Judd Trump won the inaugural Turkish Masters on Sunday after a commanding 10-4 victory over Matthew Selt in Antalya.
The world number three was in fine form, producing a marvellous 147 break during the second session to the delight of the crowd.
Trump emulates the likes of Ronnie O’Sullivan, Stephen Hendry, John Higgins, and Neil Robertson who have conjured the special feat in a title-deciding contest.
After losing two out of the first three frames, Trump would have been forgiven for letting his mind wander to last week.
Seven days earlier at the Celtic Manor Resort, the Englishman unexpectedly lost in the Welsh Open final to Joe Perry.
But Trump restored parity at the first interval with a terrific 120 break and duly took control of the affair.
Former Indian Open champion Selt battled throughout the clash in what was his second appearance in a ranking event final.
But his inability to score heavily when granted the opportunity proved to be a telling difference.
By contrast Trump was flying, particularly in the second session after he had established a 5-3 advantage.
Breaks of 88, 73, and 82 substantiated the wonderful maximum effort in the tenth frame, which ultimately helped to extend his lead to 9-4.
Trump didn’t waste any time in subsequently getting over the line, sealing the Turkish Masters success with a 114 in the last frame.

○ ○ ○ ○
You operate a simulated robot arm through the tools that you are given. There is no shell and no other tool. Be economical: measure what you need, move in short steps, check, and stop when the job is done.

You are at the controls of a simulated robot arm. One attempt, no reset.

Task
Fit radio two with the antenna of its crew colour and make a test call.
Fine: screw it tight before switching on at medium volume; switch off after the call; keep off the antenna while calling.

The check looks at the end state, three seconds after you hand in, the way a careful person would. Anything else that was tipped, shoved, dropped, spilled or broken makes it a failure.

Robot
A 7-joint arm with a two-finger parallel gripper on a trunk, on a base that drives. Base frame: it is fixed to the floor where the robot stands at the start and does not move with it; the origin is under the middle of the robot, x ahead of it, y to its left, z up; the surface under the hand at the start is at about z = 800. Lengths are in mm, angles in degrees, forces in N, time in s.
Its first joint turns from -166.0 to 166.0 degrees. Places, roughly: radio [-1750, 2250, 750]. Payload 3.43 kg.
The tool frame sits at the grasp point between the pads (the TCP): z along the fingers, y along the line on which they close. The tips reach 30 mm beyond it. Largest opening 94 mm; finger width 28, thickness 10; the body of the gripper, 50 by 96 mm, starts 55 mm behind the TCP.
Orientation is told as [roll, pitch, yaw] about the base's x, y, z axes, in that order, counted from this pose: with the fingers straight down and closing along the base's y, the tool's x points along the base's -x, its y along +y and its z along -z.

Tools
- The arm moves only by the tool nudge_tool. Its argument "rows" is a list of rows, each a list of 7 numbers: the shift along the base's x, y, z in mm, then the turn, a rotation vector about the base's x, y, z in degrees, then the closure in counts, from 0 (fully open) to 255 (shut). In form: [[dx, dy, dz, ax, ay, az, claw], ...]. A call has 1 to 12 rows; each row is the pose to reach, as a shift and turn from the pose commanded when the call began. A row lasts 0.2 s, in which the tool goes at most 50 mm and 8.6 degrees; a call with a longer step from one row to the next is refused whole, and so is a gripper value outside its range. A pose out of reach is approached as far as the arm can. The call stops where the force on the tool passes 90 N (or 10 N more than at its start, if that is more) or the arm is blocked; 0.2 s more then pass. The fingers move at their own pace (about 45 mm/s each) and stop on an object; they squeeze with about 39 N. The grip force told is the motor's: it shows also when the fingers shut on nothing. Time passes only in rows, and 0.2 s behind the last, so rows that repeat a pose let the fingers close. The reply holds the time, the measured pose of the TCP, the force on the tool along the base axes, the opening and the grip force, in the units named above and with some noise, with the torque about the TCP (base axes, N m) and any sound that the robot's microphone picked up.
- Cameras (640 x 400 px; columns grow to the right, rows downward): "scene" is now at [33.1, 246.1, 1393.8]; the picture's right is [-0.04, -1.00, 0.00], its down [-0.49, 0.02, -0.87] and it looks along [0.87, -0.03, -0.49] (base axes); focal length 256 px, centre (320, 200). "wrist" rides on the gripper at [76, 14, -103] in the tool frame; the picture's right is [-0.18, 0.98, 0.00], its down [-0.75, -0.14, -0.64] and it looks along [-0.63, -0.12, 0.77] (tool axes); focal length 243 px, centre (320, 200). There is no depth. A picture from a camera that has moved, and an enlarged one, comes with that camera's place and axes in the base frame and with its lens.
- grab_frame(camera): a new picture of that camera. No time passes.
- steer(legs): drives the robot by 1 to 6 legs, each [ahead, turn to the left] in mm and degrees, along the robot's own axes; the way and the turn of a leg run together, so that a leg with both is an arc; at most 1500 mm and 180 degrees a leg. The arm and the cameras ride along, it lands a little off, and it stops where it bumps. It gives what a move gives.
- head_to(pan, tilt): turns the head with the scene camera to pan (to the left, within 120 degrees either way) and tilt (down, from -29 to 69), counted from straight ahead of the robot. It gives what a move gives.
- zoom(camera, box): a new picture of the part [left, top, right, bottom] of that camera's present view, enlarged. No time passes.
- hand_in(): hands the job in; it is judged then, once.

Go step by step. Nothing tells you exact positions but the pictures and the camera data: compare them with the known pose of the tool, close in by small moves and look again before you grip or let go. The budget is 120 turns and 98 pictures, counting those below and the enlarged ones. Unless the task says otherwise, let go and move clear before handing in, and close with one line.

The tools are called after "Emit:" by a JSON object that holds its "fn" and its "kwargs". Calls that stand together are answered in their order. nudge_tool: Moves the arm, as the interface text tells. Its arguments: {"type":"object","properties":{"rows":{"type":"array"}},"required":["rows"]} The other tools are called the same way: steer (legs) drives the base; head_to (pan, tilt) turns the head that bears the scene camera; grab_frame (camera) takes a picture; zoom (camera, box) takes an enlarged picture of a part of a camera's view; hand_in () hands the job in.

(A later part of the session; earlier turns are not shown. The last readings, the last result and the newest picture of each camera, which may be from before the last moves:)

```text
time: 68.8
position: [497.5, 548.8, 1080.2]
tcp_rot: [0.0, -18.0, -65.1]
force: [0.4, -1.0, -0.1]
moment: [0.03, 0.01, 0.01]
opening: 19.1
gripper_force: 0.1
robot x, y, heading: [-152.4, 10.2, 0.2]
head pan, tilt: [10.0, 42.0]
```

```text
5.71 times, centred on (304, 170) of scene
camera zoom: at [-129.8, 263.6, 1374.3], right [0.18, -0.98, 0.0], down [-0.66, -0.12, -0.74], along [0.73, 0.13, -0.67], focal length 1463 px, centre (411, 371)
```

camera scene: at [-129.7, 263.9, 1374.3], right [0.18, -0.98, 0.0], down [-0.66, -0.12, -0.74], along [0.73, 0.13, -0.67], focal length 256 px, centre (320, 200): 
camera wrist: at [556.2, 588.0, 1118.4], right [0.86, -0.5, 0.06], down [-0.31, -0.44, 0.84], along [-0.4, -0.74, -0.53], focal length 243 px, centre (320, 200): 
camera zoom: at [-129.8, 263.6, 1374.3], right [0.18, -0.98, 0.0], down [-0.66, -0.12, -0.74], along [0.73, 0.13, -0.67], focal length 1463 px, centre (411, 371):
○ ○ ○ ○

Victory for the 32 year-old represents his 23rd career ranking title, which takes him to sixth on the all-time list ahead of Neil Robertson.

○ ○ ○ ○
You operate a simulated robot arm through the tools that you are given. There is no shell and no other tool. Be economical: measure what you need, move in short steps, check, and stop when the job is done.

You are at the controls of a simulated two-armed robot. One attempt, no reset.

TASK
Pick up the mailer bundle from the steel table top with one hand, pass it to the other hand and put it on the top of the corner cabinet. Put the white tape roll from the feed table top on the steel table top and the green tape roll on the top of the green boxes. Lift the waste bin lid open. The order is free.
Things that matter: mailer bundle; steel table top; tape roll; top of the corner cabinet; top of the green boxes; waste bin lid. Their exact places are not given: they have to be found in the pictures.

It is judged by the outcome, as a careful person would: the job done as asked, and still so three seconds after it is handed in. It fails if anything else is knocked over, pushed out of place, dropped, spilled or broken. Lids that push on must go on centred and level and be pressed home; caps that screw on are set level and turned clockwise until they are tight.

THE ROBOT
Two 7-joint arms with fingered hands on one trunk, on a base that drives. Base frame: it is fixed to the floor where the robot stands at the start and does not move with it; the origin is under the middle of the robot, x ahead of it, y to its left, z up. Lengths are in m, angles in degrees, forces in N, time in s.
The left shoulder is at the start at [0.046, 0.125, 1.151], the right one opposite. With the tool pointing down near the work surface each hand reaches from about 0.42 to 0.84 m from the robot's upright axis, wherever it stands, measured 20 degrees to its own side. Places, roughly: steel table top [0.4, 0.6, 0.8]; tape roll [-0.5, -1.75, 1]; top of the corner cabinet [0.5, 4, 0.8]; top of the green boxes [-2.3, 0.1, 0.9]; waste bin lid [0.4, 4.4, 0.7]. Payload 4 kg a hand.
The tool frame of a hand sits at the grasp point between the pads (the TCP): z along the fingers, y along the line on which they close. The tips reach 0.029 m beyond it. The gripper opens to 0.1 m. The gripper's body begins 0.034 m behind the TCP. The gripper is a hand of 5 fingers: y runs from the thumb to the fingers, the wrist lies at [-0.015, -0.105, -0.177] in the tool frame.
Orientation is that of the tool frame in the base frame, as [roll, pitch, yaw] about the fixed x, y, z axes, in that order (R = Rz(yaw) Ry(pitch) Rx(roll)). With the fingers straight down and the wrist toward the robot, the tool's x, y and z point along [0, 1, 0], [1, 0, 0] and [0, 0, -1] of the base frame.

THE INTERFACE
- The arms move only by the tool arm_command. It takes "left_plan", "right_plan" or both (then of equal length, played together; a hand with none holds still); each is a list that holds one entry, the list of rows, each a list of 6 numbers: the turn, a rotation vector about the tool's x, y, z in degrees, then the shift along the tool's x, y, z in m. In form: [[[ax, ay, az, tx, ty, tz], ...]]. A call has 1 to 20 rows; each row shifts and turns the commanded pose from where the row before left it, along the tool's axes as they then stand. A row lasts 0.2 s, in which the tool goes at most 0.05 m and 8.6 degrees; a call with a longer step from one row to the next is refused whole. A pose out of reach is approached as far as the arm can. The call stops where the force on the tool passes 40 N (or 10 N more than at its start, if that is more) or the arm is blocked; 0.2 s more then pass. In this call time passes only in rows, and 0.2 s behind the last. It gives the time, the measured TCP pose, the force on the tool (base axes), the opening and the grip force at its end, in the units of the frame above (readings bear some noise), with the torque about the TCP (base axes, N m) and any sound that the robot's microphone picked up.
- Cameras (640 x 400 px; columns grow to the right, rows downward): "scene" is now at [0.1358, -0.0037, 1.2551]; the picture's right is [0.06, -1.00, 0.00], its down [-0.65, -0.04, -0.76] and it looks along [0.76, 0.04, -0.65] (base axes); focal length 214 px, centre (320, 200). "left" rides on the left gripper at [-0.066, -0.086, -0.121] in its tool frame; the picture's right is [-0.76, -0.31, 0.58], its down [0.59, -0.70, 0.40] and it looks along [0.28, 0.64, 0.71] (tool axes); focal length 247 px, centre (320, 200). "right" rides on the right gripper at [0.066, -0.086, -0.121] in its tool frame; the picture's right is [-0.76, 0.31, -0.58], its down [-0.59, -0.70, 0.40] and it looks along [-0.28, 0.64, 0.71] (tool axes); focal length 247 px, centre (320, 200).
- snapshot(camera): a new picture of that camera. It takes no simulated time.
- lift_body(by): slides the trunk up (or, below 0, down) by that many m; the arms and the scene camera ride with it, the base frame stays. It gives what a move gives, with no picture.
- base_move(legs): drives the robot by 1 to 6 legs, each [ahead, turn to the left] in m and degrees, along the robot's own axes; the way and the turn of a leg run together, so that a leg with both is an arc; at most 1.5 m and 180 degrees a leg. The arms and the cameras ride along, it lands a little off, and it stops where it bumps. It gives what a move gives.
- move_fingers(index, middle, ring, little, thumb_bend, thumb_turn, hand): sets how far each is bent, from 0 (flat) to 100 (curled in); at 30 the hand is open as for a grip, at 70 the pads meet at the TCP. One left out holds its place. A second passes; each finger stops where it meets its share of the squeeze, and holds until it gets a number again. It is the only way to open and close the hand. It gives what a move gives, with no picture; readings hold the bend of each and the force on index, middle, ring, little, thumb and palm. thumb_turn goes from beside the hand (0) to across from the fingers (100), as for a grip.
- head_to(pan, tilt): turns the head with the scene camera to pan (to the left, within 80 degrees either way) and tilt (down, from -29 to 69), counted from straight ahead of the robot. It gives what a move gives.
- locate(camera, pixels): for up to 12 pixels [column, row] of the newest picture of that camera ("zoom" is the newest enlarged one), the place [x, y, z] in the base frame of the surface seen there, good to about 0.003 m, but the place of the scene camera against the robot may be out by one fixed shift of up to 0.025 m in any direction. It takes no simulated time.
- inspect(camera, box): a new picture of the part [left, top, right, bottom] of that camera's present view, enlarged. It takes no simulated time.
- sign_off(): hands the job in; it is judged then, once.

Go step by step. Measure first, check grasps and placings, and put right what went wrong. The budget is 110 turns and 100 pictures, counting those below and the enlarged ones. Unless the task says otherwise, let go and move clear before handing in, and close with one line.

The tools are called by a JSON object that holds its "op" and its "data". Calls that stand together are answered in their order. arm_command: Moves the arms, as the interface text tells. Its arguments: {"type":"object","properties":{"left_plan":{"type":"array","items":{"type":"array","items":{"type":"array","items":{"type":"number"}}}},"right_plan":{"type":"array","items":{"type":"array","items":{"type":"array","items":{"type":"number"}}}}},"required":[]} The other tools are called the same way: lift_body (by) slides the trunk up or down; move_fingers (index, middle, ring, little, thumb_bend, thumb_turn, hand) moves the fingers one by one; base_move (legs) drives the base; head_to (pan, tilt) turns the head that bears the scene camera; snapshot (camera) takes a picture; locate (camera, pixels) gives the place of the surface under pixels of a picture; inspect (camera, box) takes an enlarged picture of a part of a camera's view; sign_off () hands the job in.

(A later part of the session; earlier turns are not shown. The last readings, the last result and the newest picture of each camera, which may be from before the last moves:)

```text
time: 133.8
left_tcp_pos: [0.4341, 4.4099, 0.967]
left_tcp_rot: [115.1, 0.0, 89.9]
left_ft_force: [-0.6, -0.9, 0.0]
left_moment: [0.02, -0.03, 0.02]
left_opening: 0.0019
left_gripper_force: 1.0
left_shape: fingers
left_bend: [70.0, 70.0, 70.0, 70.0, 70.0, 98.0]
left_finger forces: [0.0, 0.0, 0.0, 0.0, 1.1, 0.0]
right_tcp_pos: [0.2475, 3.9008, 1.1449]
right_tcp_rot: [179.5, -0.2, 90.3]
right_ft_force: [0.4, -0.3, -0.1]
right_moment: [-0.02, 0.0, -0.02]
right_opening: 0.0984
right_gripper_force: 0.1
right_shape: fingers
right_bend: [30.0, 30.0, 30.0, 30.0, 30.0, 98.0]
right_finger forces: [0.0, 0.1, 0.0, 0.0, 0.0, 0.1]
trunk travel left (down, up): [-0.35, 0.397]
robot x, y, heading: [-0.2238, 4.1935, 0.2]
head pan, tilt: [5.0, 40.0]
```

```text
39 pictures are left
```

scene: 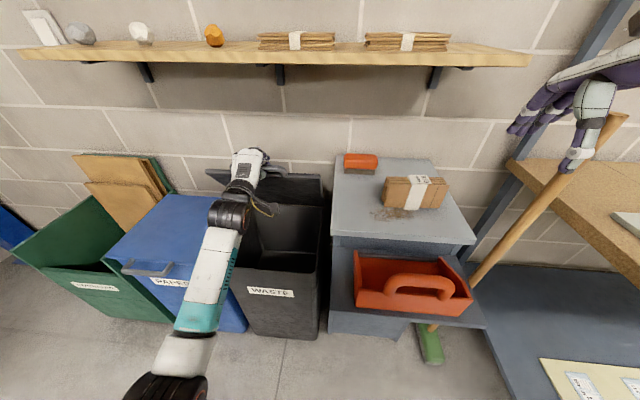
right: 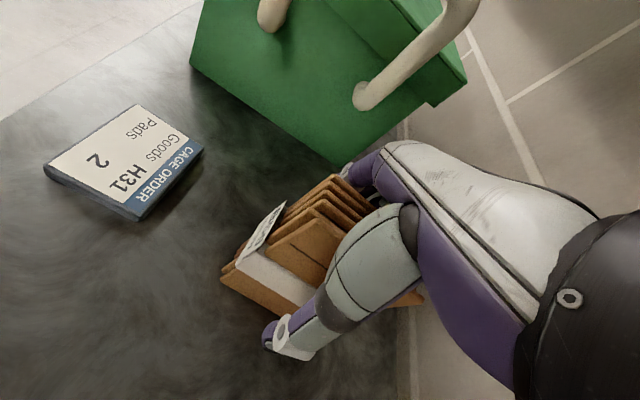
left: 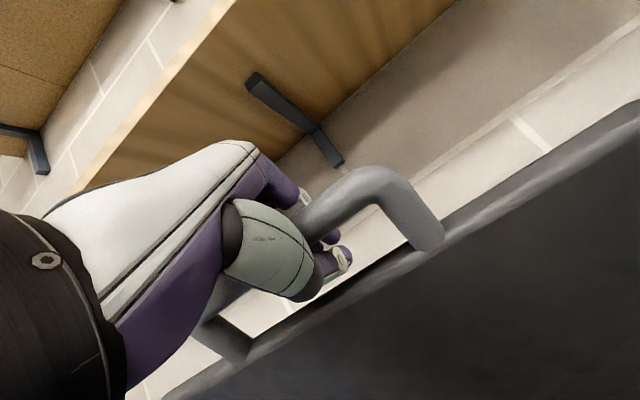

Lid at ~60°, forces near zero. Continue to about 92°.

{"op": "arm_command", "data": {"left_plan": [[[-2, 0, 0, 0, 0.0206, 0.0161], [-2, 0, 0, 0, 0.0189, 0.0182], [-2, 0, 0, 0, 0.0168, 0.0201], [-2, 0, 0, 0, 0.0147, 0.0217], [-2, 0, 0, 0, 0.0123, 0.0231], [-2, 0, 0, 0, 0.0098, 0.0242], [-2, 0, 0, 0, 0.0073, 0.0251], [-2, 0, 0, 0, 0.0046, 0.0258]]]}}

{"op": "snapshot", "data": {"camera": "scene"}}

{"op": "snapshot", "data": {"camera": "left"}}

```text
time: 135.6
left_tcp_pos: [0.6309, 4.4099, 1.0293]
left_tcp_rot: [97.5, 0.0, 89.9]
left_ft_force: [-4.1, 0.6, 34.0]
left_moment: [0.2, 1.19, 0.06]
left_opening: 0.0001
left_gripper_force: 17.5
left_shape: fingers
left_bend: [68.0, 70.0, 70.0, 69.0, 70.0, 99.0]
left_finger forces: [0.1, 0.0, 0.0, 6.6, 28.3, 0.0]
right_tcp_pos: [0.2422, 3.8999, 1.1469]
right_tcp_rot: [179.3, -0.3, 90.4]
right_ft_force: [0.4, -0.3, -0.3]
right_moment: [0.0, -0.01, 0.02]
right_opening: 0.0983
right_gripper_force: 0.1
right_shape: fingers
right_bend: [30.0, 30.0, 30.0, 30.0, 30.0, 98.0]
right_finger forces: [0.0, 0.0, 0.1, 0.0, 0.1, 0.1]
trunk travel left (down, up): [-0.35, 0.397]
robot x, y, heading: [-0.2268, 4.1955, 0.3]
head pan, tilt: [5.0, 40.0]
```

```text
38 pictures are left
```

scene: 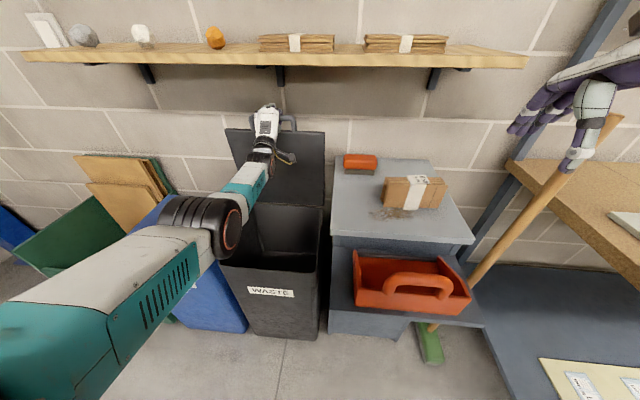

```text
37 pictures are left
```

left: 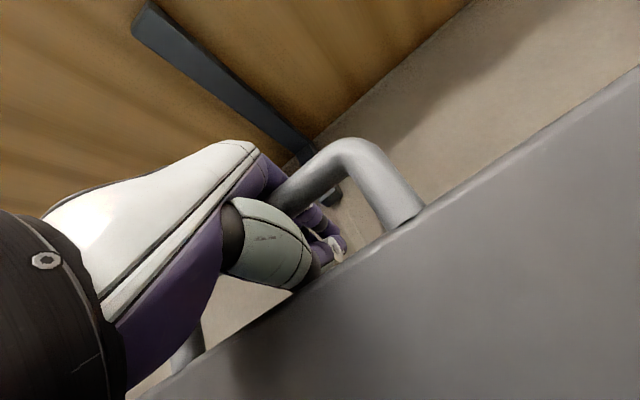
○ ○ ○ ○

It also ends a barren spell in which he had failed to win a tournament at this level in over a year.
Trump won the invitational Champion of Champions in November but lost his world number one position during an indifferent period by his standards.
The £100,000 champion’s cheque, however, will guarantee his participation in the lucrative and prestigious Tour Championship later in March.
The 2019 world champion will also have a close eye on Sheffield, with his return to form potentially timed perfectly for another tilt at glory in the Crucible this year.